# Required tasks:
A - Pull out the sentences of the source that run from "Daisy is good" through "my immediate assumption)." and give them unchanged.
B - Extend the source, starting right after its last sentence.

# Source:
Chocolate Orange Cake  (gluten and dairy-free)

  
Wednesday 29th April

I feel queasy the moment I walk in the door from drama. I’m supposed to be making cauliflower curry for dinner, but suddenly I can’t think of anything worse. I look in the freezer for the least offensive thing to cook the kids, and bung it in the oven whilst simultaneously running a bath. 

The waves of nausea are so strong that I need to be as far away from any kind of food or eating as possible. I speak to the kids in a now-listen-to-me-I’m-really-ill-and-you-must-behave voice. I tell them to eat their fishfingers without any fighting; I will be in the bath with the door open listening to every word, and Tom will be home in a minute. 

Daisy is good in these situations. She takes the role of Second-In-Command very seriously, but on this occasion there is a loud screech from her as I’m lowering myself into the bath. I must be ill because I don’t have the strength to shout at them to stop fighting (always my immediate assumption).

There’s a thundering of feet on the stairs and Daisy appears in the bathroom doorway sobbing loudly: she’s bitten her lip. Ollie arrives a few seconds behind her. He’s also bitten his lip. What is going on down there? 

I close my eyes and talk through gritted teeth (it’s taking all my concentration not to be sick), 

“Please. Go. Down. Stairs. And. Eat. Your. Dinner.”

“But I need the toilet!” insists Daisy.

# Items:
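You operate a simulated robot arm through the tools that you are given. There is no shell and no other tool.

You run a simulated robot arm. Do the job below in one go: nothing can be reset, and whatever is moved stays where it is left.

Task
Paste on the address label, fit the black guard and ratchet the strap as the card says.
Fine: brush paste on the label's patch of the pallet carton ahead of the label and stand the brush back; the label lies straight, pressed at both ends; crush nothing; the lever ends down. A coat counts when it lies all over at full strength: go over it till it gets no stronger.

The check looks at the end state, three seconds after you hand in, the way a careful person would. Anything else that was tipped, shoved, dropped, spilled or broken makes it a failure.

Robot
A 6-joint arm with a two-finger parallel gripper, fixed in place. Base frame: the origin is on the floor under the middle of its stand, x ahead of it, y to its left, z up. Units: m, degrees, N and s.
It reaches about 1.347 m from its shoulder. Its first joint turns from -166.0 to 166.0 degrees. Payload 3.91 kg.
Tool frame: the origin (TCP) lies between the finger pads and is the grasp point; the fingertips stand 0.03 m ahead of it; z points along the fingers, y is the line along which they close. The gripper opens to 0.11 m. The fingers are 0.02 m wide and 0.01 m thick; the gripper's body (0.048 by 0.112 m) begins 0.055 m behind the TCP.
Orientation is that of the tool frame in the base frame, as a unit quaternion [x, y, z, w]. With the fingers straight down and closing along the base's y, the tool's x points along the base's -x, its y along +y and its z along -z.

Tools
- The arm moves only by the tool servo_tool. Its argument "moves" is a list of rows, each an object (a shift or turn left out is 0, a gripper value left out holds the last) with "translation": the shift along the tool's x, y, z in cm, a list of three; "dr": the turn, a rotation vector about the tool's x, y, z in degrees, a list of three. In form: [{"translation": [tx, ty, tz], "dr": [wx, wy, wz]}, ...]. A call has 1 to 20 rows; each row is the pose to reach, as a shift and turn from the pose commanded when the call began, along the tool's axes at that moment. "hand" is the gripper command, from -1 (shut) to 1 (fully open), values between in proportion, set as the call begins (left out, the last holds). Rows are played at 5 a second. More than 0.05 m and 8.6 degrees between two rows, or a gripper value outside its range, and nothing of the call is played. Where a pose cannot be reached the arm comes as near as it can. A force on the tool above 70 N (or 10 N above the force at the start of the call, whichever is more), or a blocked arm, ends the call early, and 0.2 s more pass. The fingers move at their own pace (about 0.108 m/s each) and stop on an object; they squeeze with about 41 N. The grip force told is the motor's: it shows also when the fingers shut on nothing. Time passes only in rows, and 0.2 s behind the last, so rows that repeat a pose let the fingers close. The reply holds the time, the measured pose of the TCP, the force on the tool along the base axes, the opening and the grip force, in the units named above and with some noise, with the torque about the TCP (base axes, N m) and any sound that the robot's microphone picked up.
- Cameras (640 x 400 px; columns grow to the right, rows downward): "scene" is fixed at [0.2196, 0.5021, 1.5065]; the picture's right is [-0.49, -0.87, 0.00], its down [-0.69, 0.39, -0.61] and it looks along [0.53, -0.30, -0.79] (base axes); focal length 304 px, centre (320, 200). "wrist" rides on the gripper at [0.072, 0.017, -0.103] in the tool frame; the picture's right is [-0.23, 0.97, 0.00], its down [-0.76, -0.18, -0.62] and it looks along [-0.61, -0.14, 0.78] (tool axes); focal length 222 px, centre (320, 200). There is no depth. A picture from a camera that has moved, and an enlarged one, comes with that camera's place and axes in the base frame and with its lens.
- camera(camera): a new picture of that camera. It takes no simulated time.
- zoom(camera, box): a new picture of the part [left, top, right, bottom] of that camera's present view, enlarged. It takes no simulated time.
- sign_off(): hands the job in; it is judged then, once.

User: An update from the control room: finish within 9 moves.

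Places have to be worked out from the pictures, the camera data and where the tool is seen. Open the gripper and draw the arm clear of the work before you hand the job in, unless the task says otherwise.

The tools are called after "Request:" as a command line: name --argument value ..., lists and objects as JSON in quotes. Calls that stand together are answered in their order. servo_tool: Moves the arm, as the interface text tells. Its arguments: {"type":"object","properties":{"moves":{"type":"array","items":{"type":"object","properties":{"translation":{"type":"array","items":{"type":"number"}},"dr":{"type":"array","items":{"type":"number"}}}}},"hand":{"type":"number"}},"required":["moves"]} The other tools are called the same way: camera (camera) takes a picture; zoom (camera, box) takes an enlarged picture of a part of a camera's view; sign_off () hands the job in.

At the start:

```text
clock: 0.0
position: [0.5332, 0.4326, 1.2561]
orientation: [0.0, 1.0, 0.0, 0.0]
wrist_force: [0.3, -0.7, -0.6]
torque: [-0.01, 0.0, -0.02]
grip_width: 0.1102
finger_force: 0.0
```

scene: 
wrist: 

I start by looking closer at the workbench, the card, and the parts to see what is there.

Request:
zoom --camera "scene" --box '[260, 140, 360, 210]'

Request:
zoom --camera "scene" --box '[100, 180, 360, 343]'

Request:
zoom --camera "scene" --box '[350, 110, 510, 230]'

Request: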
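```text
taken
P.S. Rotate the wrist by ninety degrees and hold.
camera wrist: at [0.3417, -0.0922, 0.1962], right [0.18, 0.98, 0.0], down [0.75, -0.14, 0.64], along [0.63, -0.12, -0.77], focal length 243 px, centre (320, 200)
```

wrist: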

# Exercise results:
A -
Daisy is good in these situations. She takes the role of Second-In-Command very seriously, but on this occasion there is a loud screech from her as I’m lowering myself into the bath. I must be ill because I don’t have the strength to shout at them to stop fighting (always my immediate assumption).

B -
“And I do too!” joins in Ollie. 

My eyes spring open.

“You are both only doing a wee. Anything else and I’ll be very cross.”

Tom comes home to find me hunched over in the bath; breathing in through my nose, out through my mouth. It is a scene reminiscent of early labour. All that is missing is Tom in his dressing gown, sitting on the loo seat frantically writing a birth plan as I shout out random phrases in no succinct order, between my contractions. 

Back to this evening, and labour must be on my mind because my opening statement to Tom is that I’m in as much pain as giving birth. I would now like to retract that statement. I think I must be delirious. I am in a lot of pain, but not that much. 

By the time I make it out of the bathroom, (which I have become far too familiar with), I seem to have missed bed-time. I hobble down the stairs like an invalid and ease myself on to the sofa to watch an episode of Bosch (LAPD detective series, highlight of my day). 

No sooner have I put my feet up on Tom’s lap and the opening credits have started to play, than I have to leap up again,

“Got to get to the bathroom,” I mutter.

I never make it downstairs again that night. 

At about midnight I come around to find myself in the bottom bunk, covered in a Thomas the Tank Engine duvet. Ollie is no doubt sprawled out in our king-size bed. Not for the first time, I wonder why we are a family that cannot stick to our designated beds. 

The all-consuming nausea is replaced with the sweats. Quite a relief really. I can hear the coffee grinder whirring downstairs. I text Tom:

Hi!!!! How are you???

I get no reply, which is quite annoying because I hear his phone beep, no doubt on the table next to him. I try again.

I’m awake up here!

Finally he takes the hint and comes padding up the stairs. I should think he’s glad of the excuse – he’s trying to complete his work-mileage for the last seven months. He flops down on the floor amongst Ollie’s toys.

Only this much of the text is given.